INDReporter

Drug kingpin, ‘snitch' witness sentenced

by Heather Miller

Eric Alexander, the leader of a lucrative drug ring whose false court testimony almost put an innocent Lafayette business owner behind bars, was sentenced Friday to 19 years in federal prison.

A local drug kingpin who pleaded guilty in 2008 to major federal drug conspiracy and trafficking charges was sentenced Friday to 19 years in prison.  
According to a press release from the U.S. Attorney's Office for the Western District of Louisiana, 35-year-old Eric Alexander of Lafayette pleaded guilty in 2008 to a slew of drug trafficking and conspiracy charges, among them conspiracy to distribute cocaine and marijuana and conspiracy to commit money laundering:

The investigation revealed that Alexander received hundreds of pounds of marijuana and between 5 to 40 kilograms of cocaine per month from his sources of supply in Mexico and the Rio Grande Valley of Texas for distribution into Acadiana. A large portion of the cocaine received was converted into "crack" and distributed in the Lafayette -New Iberia area. Alexander's drug trafficking organization used a variety of couriers to receive and transport the controlled substances to end-line distributors in Acadiana. In order to conceal the narcotics, Alexander used a local after-market automobile store, B&M Auto Sound and 4x4, to construct secret compartments in vehicles used by his organization when transporting the drugs.

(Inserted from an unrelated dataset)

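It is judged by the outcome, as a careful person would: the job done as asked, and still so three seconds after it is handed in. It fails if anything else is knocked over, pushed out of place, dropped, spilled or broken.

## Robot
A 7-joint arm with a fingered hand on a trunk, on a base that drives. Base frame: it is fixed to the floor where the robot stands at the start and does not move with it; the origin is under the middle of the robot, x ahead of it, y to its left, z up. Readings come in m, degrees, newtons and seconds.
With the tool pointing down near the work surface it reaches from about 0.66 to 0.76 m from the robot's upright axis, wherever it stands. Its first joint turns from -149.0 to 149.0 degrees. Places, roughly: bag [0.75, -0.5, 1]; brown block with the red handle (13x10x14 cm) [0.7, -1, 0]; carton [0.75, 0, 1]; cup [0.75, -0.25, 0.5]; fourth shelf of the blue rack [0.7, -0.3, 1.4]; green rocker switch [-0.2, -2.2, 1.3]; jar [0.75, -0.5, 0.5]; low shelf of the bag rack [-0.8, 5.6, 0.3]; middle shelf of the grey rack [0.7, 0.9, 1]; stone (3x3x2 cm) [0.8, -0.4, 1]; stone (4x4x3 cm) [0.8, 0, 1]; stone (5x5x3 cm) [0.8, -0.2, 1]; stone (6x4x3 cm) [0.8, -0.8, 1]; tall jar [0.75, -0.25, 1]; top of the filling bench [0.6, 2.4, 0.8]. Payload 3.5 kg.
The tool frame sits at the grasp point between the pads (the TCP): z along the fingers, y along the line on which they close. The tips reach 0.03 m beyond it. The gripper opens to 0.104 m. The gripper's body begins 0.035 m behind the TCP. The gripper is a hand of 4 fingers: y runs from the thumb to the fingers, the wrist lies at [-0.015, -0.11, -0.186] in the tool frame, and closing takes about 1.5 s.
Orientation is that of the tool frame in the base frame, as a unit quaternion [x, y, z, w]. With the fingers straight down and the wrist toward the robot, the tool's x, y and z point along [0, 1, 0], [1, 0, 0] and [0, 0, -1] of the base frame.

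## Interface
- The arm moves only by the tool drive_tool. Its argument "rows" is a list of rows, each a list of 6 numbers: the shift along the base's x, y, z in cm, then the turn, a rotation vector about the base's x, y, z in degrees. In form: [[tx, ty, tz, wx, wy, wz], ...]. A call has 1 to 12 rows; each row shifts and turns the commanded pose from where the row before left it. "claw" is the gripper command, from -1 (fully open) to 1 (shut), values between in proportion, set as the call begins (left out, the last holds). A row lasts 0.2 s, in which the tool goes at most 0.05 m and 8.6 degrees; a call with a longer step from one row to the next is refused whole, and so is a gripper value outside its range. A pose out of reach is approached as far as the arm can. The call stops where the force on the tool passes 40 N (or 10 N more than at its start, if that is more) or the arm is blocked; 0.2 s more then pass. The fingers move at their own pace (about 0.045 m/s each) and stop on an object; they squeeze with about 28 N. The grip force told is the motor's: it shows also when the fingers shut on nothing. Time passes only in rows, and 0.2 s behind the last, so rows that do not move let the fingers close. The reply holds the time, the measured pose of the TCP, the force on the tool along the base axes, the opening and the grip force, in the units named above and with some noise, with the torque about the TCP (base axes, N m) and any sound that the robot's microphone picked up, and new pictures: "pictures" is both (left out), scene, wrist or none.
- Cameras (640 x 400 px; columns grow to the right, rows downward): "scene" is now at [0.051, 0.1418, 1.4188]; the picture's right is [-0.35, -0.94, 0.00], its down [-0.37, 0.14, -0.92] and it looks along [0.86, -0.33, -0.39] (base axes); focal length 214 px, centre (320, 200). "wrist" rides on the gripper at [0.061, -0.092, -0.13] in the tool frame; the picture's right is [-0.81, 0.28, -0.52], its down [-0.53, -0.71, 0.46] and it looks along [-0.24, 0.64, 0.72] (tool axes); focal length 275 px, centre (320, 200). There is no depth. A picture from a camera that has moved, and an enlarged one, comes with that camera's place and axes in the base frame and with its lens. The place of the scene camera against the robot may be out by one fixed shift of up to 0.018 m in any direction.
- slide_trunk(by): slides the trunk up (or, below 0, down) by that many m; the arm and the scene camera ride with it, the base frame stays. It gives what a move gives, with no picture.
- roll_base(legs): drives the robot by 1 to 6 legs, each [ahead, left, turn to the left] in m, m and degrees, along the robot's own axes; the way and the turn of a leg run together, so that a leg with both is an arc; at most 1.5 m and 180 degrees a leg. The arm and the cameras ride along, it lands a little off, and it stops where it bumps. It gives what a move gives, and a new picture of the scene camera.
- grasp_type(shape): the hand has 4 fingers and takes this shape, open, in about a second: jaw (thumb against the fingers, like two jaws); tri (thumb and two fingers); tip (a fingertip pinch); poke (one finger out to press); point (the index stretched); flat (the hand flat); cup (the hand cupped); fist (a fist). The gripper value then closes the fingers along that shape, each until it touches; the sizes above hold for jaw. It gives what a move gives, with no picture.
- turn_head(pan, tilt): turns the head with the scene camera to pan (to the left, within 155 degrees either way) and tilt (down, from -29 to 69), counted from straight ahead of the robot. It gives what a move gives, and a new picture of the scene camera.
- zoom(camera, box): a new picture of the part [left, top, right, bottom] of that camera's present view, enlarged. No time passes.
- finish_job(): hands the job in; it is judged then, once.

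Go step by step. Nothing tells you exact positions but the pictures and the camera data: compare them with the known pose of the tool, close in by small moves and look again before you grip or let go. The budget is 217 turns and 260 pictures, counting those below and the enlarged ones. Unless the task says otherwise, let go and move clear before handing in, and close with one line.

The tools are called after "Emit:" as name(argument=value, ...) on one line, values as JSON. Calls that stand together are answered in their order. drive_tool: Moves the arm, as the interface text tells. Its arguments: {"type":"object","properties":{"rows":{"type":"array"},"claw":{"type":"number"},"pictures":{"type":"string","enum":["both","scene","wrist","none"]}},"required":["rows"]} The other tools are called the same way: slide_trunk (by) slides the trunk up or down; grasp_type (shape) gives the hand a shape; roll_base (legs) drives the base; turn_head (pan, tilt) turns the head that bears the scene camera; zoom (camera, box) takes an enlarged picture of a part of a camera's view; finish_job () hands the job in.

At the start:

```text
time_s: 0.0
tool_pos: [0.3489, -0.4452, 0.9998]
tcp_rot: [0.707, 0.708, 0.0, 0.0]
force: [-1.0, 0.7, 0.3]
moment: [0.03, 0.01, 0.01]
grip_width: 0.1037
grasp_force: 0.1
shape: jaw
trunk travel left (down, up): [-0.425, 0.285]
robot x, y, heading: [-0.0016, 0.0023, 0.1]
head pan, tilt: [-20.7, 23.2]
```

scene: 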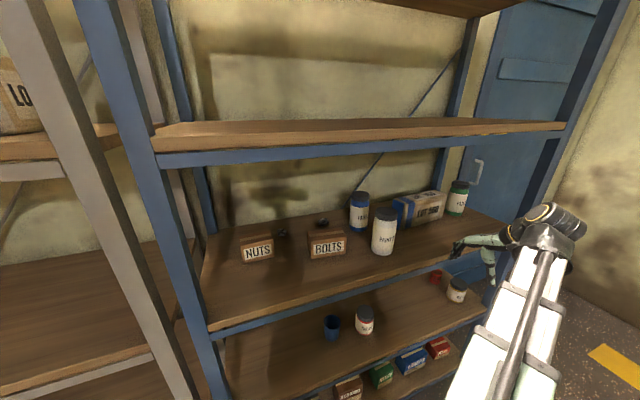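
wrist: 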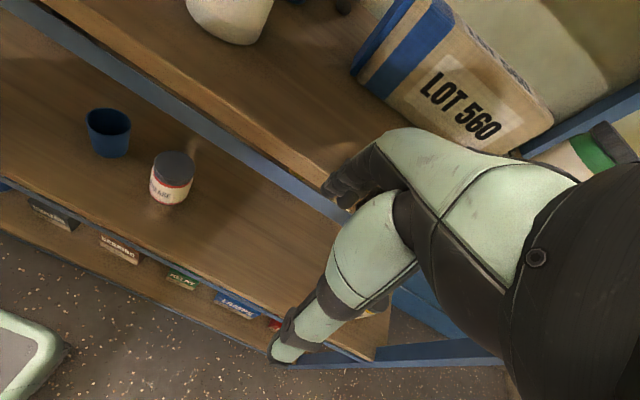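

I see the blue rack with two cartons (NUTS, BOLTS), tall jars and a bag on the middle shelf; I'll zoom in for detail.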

Alexander's case has led to the convictions of 16 others who have pleaded guilty to various levels of involvement in the drug ring. One of Alexander's co-conspirators, Antonio Luna Valdez Jr. of Weslaco, Texas, was found guilty of drug trafficking in February following a nine-day trial, according to the U.S. Attorney's Office.

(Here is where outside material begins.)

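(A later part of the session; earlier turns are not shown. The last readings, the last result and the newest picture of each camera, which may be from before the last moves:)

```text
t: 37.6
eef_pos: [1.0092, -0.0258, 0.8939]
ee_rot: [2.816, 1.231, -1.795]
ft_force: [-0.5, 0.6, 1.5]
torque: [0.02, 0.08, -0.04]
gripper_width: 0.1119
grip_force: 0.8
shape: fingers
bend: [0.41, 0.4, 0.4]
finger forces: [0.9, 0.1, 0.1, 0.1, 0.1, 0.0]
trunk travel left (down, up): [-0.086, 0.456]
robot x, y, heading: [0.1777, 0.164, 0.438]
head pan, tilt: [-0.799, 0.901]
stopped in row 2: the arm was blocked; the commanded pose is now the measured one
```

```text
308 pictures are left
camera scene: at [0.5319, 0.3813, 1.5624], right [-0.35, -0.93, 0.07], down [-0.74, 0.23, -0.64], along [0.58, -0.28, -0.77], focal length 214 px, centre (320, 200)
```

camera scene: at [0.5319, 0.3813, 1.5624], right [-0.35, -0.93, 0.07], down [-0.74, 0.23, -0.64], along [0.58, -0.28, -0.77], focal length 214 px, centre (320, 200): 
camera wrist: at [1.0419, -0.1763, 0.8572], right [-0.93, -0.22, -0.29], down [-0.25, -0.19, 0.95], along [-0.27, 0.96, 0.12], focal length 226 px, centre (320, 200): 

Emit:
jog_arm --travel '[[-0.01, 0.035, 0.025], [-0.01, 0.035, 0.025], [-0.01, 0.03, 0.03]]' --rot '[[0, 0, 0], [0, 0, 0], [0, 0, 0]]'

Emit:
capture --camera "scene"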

But notably absent from the release issued by the U.S. Attorney's Office is Mike Wyatt, the owner of B&M Auto Sound and 4x4 in Lafayette who was formally charged in 2006 with more than a dozen others as a co-conspirator in Alexander's drug trafficking case - despite having never been accused of possessing or trafficking drugs.

As The Independent reported in its July 2011 cover story, "CONVICTed," the government accused Wyatt of installing secret compartments in the vehicles of Alexander and his couriers - compartments that are legal to own and install under federal and state law - that Wyatt, according to the feds, knew were being used to transport drugs. But the only evidence the government had to support the accusation came directly from the mouth of Alexander, who offered damning testimony against Wyatt in exchange for a potential reduction in his prison sentence.

Alexander's testimony against Wyatt was eventually proven false, but the lying kingpin did not deter the government, specifically Assistant U.S. Attorney Brett Grayson, from pursuing federal drug conspiracy charges against Wyatt for roughly five years. On Sept. 13, 2011, five years into Wyatt's fight to avoid 10-plus years in prison and up to $4 million in fines, the government accepted Wyatt into a federal pre-trial diversion program and subsequently "agreed to dispose of Wyatt's charges," according to court documents. The details of the pre-trial diversion agreement are not disclosed in court documents.